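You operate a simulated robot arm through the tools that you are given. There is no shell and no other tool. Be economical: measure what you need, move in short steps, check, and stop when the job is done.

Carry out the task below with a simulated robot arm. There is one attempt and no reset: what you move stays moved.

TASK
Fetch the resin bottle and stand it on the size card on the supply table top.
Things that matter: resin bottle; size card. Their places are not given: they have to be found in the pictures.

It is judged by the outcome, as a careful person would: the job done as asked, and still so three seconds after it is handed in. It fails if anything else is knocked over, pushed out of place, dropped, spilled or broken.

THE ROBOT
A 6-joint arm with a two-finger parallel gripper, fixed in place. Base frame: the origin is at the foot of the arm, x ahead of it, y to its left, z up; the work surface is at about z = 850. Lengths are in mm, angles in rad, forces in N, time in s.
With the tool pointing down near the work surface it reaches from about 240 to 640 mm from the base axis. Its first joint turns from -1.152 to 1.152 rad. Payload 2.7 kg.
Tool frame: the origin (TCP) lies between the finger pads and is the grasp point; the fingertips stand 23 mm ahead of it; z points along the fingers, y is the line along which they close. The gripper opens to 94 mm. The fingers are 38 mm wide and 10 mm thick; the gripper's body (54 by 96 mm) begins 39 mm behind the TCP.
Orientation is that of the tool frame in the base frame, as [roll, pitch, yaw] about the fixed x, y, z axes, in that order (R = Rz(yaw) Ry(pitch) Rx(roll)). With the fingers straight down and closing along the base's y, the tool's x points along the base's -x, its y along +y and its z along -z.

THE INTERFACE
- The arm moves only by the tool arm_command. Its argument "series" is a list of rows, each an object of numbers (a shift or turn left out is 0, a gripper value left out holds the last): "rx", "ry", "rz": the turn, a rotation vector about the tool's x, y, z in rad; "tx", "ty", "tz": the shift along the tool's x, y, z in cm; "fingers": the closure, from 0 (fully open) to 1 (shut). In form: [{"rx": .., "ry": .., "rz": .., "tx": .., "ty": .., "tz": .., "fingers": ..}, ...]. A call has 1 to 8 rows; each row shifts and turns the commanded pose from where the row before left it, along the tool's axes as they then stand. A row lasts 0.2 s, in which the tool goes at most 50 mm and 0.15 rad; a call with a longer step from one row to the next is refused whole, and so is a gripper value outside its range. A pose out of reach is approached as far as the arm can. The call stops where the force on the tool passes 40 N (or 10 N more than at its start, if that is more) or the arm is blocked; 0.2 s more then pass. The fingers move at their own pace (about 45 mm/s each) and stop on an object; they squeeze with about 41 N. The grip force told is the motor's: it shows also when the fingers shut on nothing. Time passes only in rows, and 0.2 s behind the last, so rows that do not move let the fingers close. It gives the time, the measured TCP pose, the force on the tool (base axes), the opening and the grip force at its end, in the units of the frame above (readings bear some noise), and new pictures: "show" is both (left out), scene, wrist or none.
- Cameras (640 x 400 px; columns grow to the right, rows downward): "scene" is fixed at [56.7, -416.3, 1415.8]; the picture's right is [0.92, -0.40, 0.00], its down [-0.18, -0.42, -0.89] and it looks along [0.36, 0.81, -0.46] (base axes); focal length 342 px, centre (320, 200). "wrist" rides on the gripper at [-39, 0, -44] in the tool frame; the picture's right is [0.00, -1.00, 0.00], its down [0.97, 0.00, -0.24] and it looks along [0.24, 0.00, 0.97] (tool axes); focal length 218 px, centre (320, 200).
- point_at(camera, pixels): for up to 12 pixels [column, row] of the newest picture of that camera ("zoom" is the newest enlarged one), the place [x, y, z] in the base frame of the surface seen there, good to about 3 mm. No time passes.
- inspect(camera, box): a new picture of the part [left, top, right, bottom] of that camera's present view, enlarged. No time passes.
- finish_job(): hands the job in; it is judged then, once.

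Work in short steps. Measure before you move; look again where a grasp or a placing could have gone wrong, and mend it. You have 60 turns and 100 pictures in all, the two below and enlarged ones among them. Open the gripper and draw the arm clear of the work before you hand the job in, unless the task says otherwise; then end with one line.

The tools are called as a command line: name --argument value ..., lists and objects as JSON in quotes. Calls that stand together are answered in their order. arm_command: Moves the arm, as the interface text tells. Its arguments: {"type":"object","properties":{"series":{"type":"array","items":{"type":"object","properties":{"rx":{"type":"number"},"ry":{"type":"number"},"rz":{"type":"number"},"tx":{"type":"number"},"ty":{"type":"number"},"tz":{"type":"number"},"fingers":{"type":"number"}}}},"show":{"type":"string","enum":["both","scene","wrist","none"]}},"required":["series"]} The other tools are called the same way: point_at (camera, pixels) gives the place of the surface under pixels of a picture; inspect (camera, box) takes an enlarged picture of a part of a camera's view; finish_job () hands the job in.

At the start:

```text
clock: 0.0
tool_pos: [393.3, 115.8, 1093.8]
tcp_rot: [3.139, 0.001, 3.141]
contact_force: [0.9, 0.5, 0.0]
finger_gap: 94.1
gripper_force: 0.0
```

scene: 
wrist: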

§ **What is asked**: Extract all lines containing the word "judged".

§ **Task output**:
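It is judged by the outcome, as a careful person would: the job done as asked, and still so three seconds after it is handed in. It fails if anything else is knocked over, pushed out of place, dropped, spilled or broken.
- finish_job(): hands the job in; it is judged then, once.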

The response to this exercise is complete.